▶ _GIVEN EXERCISE_
Transcribe the material from its first line onward, ending with the line that contains "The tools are" and adding nothing beyond it.

+--

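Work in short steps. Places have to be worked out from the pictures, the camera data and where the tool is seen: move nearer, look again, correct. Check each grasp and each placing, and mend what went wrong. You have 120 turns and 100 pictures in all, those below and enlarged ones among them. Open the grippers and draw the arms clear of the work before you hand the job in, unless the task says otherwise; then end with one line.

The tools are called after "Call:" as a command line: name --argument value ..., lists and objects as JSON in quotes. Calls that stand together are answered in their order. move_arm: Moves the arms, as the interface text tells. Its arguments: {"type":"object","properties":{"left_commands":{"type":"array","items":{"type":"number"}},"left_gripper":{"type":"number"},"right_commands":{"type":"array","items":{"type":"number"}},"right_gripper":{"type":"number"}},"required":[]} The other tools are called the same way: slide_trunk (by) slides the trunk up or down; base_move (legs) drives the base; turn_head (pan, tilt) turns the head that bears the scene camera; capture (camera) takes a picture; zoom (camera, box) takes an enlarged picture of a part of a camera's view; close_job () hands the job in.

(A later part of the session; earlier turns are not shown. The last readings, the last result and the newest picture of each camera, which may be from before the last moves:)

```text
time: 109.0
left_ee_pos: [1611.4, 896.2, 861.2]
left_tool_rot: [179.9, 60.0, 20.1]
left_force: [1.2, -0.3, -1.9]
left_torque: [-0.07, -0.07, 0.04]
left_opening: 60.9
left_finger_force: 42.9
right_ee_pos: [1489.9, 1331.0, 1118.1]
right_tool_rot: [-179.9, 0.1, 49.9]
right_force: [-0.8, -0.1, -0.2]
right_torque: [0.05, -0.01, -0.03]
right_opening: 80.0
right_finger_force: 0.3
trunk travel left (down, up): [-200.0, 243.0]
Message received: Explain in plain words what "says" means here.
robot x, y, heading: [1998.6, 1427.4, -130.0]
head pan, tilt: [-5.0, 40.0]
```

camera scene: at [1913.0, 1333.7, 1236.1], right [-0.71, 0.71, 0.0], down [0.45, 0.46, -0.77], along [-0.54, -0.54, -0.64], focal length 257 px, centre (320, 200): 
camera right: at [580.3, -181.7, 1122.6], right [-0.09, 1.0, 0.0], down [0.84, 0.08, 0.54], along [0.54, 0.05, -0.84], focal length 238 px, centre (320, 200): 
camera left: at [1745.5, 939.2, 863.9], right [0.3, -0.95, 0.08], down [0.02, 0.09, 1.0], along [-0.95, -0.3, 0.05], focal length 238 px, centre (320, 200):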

+--

▶ _OUTPUT FOR THIS TASK_
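Work in short steps. Places have to be worked out from the pictures, the camera data and where the tool is seen: move nearer, look again, correct. Check each grasp and each placing, and mend what went wrong. You have 120 turns and 100 pictures in all, those below and enlarged ones among them. Open the grippers and draw the arms clear of the work before you hand the job in, unless the task says otherwise; then end with one line.

The tools are called after "Call:" as a command line: name --argument value ..., lists and objects as JSON in quotes. Calls that stand together are answered in their order. move_arm: Moves the arms, as the interface text tells. Its arguments: {"type":"object","properties":{"left_commands":{"type":"array","items":{"type":"number"}},"left_gripper":{"type":"number"},"right_commands":{"type":"array","items":{"type":"number"}},"right_gripper":{"type":"number"}},"required":[]} The other tools are called the same way: slide_trunk (by) slides the trunk up or down; base_move (legs) drives the base; turn_head (pan, tilt) turns the head that bears the scene camera; capture (camera) takes a picture; zoom (camera, box) takes an enlarged picture of a part of a camera's view; close_job () hands the job in.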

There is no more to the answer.